Les objectifs et les investissements annoncés dans les plans de relance pourraient avoir un impact majeur sur les orientations de la société pour de nombreuses années. Cette crise d’une ampleur inégalée peut être une occasion à saisir pour préparer le Québec à relever les défis de demain et non se contenter de reproduire le système qui existait auparavant.

Les quatre principes pour encadrer le plan de relance

1. Contrôler les dommages collatéraux et mieux partager les risques

Le gouvernement doit s’assurer de répondre à la crise en ne mettant pas davantage en danger la santé physique et mentale des citoyens ni aggravant la crise climatique et les problématiques environnementales. Il importe donc de prioriser l’aide aux travailleurs de toutes les industries touchées, mais d’éviter les subventions qui provoqueraient des dommages collatéraux tel que l’augmentation d’activités fortement polluantes ou des investissements dans les infrastructures qui accroîtraient les émissions de GES pour les décennies à venir. Les subventions et les aides devraient être accompagnées de conditions visant à orienter les investissements qui vont décarboniser ces secteurs et à mieux répartir les risques entre les citoyens et les divers acteurs de la société.

2. Saisir les occasions qu’offre la réponse à la crise actuelle

Les prochaines annonces d’investissements peuvent viser à relancer l’emploi dans des projets prêts à démarrer qui réduisent à la fois les émissions de GES, sont adaptés aux risques climatiques et améliorent la santé et la sécurité publiques. La relance ciblera vraisemblablement des secteurs à forts effets levier, tels que ceux de la construction et de la réfection des bâtiments.
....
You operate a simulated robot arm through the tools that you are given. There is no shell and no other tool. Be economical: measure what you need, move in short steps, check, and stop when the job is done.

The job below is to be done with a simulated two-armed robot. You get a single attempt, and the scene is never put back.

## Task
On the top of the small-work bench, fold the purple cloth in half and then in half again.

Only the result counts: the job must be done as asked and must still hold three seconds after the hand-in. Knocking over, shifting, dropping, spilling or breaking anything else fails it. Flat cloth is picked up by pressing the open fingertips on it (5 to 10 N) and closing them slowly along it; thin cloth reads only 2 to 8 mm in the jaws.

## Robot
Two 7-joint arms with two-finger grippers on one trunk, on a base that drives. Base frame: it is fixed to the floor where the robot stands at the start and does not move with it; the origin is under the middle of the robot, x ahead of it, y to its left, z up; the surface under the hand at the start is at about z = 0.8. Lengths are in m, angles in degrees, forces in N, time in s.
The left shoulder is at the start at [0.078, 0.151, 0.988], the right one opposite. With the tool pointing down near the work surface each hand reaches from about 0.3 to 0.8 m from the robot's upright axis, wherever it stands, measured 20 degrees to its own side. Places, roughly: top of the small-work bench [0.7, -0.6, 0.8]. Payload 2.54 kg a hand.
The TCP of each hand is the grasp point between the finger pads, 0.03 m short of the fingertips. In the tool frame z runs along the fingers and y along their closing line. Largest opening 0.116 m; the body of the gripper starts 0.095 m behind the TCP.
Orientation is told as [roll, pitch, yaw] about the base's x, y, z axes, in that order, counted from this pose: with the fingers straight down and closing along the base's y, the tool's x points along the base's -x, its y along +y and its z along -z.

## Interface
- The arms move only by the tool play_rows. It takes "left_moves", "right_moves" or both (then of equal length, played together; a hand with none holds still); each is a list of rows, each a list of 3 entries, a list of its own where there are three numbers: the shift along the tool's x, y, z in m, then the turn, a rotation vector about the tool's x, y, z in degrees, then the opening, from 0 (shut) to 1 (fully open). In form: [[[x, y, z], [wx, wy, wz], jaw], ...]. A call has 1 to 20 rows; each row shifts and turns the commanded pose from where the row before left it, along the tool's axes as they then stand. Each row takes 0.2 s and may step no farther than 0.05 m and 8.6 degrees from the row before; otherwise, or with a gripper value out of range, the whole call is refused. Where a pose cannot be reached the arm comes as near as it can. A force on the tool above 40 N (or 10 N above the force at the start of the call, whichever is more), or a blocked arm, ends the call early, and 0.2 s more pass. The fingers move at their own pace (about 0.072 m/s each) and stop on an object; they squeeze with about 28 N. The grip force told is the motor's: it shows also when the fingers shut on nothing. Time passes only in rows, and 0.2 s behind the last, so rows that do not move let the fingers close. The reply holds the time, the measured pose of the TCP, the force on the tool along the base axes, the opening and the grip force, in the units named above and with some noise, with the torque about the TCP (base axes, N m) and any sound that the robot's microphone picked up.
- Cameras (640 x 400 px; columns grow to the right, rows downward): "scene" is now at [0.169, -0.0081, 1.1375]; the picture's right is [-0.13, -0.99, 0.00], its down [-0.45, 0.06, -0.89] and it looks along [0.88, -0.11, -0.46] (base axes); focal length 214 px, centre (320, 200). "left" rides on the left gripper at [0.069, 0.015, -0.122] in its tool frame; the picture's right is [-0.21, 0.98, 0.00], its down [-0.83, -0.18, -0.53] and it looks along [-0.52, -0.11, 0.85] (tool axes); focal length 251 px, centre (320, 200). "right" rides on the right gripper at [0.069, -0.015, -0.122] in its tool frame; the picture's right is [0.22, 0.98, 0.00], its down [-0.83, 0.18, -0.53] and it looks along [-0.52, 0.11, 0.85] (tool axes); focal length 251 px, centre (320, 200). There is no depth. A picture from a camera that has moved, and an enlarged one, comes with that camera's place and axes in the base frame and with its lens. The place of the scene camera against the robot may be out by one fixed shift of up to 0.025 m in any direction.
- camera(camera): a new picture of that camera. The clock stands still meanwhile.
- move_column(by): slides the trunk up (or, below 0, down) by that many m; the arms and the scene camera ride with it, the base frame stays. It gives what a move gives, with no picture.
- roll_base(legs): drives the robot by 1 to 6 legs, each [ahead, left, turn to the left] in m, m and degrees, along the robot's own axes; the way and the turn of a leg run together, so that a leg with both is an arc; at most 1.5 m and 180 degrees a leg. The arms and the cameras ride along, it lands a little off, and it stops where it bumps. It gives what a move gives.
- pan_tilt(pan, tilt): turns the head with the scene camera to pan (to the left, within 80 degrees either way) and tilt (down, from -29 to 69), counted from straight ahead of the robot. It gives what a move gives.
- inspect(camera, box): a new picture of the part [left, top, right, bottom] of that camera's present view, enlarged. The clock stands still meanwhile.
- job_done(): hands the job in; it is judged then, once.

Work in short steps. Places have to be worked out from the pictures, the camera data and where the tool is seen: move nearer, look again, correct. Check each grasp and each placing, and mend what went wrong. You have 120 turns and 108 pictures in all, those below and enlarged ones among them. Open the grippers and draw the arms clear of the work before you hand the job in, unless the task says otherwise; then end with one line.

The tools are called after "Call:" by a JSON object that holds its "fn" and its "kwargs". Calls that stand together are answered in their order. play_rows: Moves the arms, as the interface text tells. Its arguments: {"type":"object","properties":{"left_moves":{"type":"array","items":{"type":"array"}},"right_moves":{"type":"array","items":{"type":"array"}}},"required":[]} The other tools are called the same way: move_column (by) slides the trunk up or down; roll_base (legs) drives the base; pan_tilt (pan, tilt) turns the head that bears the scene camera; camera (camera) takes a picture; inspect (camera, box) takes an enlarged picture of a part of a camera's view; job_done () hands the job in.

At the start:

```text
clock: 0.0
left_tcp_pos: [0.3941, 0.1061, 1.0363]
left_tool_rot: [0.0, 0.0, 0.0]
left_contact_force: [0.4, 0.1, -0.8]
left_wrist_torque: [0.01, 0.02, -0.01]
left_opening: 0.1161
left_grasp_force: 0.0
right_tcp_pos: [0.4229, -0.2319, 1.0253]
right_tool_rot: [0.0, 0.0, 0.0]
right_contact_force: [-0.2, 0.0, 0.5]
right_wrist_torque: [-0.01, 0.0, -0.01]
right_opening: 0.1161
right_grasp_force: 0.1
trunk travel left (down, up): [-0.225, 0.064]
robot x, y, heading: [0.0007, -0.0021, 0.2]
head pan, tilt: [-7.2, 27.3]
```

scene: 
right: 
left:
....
Il faut soutenir l’innovation et saisir les occasions que la réponse à la crise actuelle apporte et qui favorisent la carboneutralité (dépenses locales, chaînes d’approvisionnement raccourcies, restructuration du travail via le télétravail), l’économie verte et qui encouragent l’accélération de projets d’infrastructures (pistes cyclables, offre accrue de transport en commun favorisant la distanciation sociale, optimisation des parcours et de l’offre des services de livraison qui se sont développées durant la crise).

3. Prévoir ensemble les prochaines crises sanitaires et climatiques en développant notre capacité de résilience

La relance ne peut se penser en vase clos, elle doit impliquer l’ensemble des citoyens dans un débat public qui respecte l’effort déployé. Dès à présent, le gouvernement peut co-construire avec les acteurs du milieu des programmes efficaces visant à combler des lacunes évidentes de notre société, incluant améliorer la gestion de l’eau et des risques d’inondations en particulier, repenser la gestion des matières recyclables et résiduelles, soutenir les infrastructures intelligentes sobres en carbone qui aideront à accélérer la mise en oeuvre de la transition énergétique, favoriser le développement d’une économie circulaire. S’attaquant aux failles observées, malgré les soutiens massifs de l’État, dans les secteurs de la santé, de l’éducation, de l’accès à la nourriture et aux services de communication, il faut aussi profiter de la relance pour renforcer les réseaux physiques et sociaux afin de mieux résister à de prochaines crises : établir des services et une gouvernance de proximité, développer et déployer les outils technologiques pour assurer une justice et une administration résiliente, adapter les milieux de vie aux risques climatiques, soutenir les populations vulnérables notamment par la construction de logements à loyers abordables.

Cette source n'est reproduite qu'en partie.